You may remember that, the other day, I skipped a Reverb 10 prompt, one on the topic of action, because I didn’t have an answer for it.
Scott Belsky’s prompt,
December 13 – Action. When it comes to aspirations, it’s not about ideas. It’s about making ideas happen. What’s your next step?
threw me for a loop, I won’t lie. I didn’t even know where to start, and ironically, I think that was the whole point. Where to start, indeed. Because whether you’re in the middle of a project, a career, or a lifetime — even if you’re directly in the thick of it all – every next step is essentially a start. And one thing is for sure, starts, for reasons we may never fully understand, derail people’s best intentions for getting things done.
Recently, I read a post on the Forbes Career Talk for Women blog. In it the author quotes the classic, Alice in Wonderland.

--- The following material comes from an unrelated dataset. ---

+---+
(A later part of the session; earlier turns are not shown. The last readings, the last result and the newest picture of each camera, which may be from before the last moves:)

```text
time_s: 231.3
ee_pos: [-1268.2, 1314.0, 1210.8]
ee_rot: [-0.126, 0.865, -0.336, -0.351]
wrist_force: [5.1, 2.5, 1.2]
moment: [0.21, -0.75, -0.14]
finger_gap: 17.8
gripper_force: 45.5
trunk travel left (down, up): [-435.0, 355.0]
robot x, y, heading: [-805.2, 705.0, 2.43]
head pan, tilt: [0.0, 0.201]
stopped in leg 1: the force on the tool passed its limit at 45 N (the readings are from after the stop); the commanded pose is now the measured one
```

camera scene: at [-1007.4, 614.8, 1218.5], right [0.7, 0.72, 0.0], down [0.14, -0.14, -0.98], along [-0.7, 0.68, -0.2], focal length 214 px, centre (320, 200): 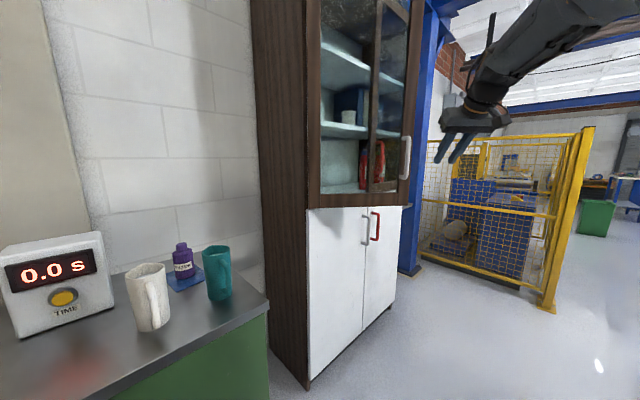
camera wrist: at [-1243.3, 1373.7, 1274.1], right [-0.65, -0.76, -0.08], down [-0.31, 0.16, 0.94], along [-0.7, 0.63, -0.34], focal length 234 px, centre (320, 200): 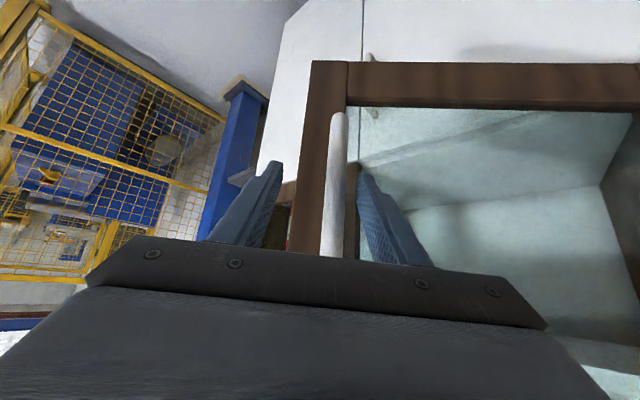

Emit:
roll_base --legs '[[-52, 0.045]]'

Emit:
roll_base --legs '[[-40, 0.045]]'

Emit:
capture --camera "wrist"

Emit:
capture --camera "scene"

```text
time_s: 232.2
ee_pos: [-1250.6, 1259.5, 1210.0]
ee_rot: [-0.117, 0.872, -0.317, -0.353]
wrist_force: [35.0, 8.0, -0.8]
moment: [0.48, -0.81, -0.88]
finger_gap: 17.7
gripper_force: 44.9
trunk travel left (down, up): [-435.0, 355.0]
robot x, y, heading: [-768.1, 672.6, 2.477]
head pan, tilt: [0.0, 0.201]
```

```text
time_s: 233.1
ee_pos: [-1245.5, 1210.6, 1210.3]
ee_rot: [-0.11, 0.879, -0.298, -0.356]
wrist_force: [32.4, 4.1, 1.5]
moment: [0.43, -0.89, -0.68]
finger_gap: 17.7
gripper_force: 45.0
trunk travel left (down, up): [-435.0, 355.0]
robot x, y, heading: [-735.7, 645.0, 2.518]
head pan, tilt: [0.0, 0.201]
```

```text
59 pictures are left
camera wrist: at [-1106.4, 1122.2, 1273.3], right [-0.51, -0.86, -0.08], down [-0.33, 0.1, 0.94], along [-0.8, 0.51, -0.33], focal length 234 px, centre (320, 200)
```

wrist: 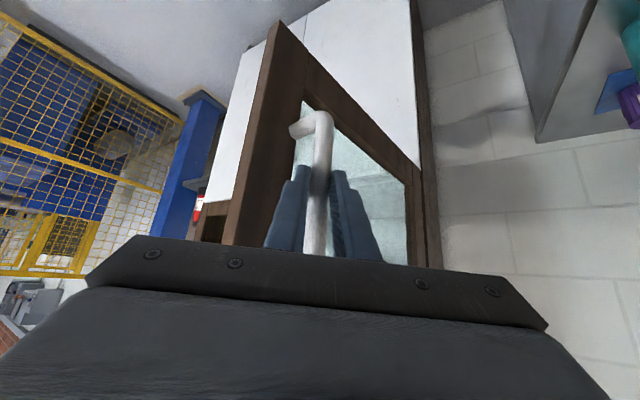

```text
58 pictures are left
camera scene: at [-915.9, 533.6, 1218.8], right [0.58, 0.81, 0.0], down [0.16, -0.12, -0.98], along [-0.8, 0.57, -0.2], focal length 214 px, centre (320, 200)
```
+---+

In Alice’s Adventures in Wonderland, Alice asks the Cheshire Cat, “Would you tell me, please, which way I ought to go from here?” to which he responds, “That depends a good deal on where you want to get to.”
When she says, “I don’t much care where,” the Cat points out, “Then it doesn’t matter which way you go.”
Part of a longer exchange between Alice and the Cat — one I’d forgotten about — the author left out the part that comes next.
“—So long as I get somewhere,” Alice added as an explanation.
“Oh you’re sure to do that,” said the Cat, “if you only walk long enough.”
Ideas so often come to us as a journey, a stepping stone in the middle of a walkway yet to be built. They’re usually neither the beginning nor the end product of what we’re really envisioning, but thinkers aren’t born knowing that. It’s learned. And a hard lesson at that. Not only does the achievement of aspiration require action, it requires a plan. And perhaps, more importantly, it requires a destination in mind when you develop that plan. If you don’t know where you’re going, you can’t possibly determine in which way you should be traveling to get there after all.
My next step: a plan.






{ 1 comment }
Excellent. Just don’t spend too much time getting caught up in the plan. As you pointed out yourself recently, if you spend too much time planning how to do something, you’re not really getting that something done.